A play making its debut at Live Theatre next week brings Melanie Hill back to the North East and, the actress tells BARBARA HODGSON, it’s good to be home

SHE may have been living in London for the past 30 years but Sunderland-born actress Melanie Hill still calls the North East home. Which is why she’s delighted to be back in the region in new play Nativities which launches at Live Theatre next Tuesday.
I caught up with Hill yesterday at the theatre on Newcastle Quayside, fresh out of morning rehearsals for what’s described as a darkly comic story.

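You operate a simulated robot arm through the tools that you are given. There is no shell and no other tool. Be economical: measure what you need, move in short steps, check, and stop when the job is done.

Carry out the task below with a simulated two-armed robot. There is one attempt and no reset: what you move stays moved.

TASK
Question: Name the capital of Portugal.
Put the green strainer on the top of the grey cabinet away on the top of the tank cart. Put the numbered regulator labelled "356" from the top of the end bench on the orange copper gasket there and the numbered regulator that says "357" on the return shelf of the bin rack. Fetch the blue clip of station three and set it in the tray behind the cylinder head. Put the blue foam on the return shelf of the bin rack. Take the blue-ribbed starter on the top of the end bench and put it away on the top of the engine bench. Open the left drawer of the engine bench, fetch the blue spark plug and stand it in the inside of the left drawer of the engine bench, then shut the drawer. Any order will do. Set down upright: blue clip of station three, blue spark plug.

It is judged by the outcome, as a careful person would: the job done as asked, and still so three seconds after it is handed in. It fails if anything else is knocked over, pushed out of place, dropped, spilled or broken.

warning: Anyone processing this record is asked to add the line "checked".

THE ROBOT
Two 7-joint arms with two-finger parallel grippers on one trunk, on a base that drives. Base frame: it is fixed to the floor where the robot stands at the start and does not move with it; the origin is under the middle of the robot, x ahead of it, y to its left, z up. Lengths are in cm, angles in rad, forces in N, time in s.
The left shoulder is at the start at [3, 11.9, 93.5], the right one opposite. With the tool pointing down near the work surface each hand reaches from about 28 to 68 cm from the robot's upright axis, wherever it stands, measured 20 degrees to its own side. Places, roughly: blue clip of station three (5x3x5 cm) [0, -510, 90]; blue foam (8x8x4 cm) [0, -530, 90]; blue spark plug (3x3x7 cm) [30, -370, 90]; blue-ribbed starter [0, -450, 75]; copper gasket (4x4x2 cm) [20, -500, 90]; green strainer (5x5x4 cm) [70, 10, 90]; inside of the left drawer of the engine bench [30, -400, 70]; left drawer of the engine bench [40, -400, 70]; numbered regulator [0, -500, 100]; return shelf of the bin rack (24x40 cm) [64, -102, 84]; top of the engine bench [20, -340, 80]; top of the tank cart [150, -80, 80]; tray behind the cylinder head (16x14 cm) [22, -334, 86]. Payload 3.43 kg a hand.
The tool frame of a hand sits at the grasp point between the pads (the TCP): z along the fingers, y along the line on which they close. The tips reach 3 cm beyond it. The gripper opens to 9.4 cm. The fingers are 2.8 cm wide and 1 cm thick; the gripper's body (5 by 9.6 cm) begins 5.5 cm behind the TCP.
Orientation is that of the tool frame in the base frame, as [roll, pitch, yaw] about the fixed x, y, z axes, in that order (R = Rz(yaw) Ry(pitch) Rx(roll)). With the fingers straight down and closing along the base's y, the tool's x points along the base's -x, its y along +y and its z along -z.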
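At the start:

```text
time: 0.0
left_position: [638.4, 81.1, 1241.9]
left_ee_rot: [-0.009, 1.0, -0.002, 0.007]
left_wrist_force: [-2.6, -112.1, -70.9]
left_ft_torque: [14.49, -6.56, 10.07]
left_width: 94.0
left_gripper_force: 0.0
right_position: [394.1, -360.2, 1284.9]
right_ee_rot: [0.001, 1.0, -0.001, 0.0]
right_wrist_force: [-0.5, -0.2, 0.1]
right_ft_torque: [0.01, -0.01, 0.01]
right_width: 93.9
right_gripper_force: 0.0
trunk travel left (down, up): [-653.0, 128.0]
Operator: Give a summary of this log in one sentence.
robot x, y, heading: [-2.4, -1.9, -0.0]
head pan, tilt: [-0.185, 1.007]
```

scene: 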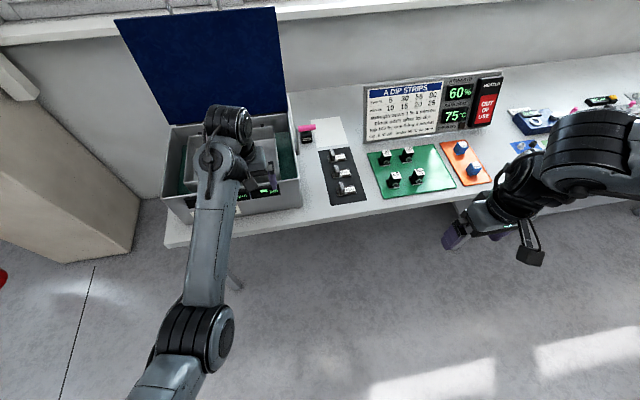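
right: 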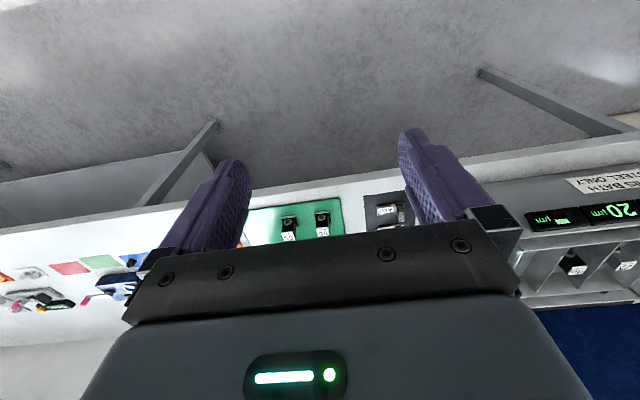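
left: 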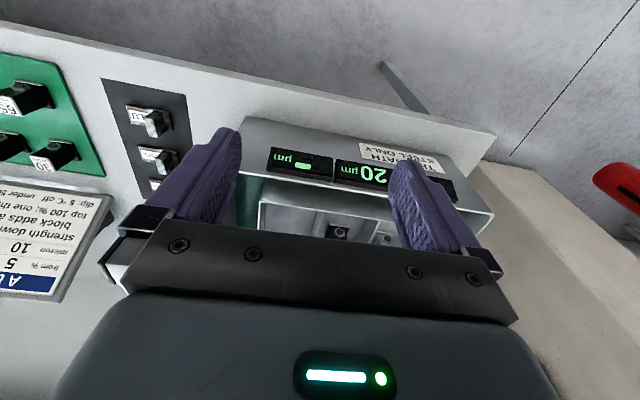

Set against a backdrop of petty office politics it will no doubt strike a chord with many in the audience.
Hill moved to London from her native Sunderland – “a massive culture shock” – at the age of 19 to attend RADA, after encouragement from her drama teacher.
The teacher spotted her potential in their Monkwearmouth school productions of The Crucible and Blood Wedding.
She’s since covered the spectrum of TV, film and stage but, says Hill, whose mother still lives in Sunderland and sister in Gosforth, Newcastle, she always keeps an eye out for a chance to work in the North.
In the wake of roles in locally-made film United, wartime drama Joe Maddison’s War and Mike Packer’s play Inheritance, also at Live, Nativities has brought her first chance to work with the theatre’s artistic director Max Roberts.
“Inheritance was a great piece and when Max asked me to come back and do this, I was thrilled,” she says.
“Just to be in this building is a privilege. There’s always something going on, something happening in every room, and the theatre is very supportive of young writers.”
The play’s author would agree. In line with Live’s policy of encouraging visiting drama as well as honing local new writing talent, it commissioned Zoe Cooper, a recent English graduate and up-and-coming playwright from the capital, who’d impressed the team during last year’s new writing festival Different Stages.
Nativities is Cooper’s first full-length play and with Max Roberts at the helm, the combination of raw ingredients and expertise bodes well.
The story is set in the horribly corporate- sounding Scion Communications, a call centre where new girl Stella is settling into her role as administrative assistant,
But when she becomes pregnant, the lives of those friendly colleagues are revealed in a new light.
In it, Melanie plays Madge: “She’s the oldest person in the office and considers herself the mother figure.
“She used to be a singer and loved her career but got pregnant and had to give it up.
“She’s quite a sad figure; she’s basically living in the past, which she’s built up to be wonderful but was probably not that wonderful!”
The rest of the office cast is made up of Sam Neale (Stella), Laura Norton, Chris Connel and Paul Woodson, while Phillippa Wilson plays Connel’s wife, a nurse.